▶ _Required task_
Extract, without alteration, each line from the start of the listing to the line bearing "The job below". The answer is a Markdown table with a number under Row and the line under Content; leave empty lines out.
---- Information shown
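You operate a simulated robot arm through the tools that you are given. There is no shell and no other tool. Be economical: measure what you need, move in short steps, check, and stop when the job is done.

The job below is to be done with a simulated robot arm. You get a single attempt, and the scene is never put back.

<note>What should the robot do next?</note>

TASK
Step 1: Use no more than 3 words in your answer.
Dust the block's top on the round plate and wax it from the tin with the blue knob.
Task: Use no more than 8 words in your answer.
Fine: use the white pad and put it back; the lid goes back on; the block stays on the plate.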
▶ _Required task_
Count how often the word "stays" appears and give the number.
--------
▶ _Result of this task_
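| Row | Content |
|---|---|
| 1 | You operate a simulated robot arm through the tools that you are given. There is no shell and no other tool. Be economical: measure what you need, move in short steps, check, and stop when the job is done. |
| 2 | The job below is to be done with a simulated robot arm. You get a single attempt, and the scene is never put back. |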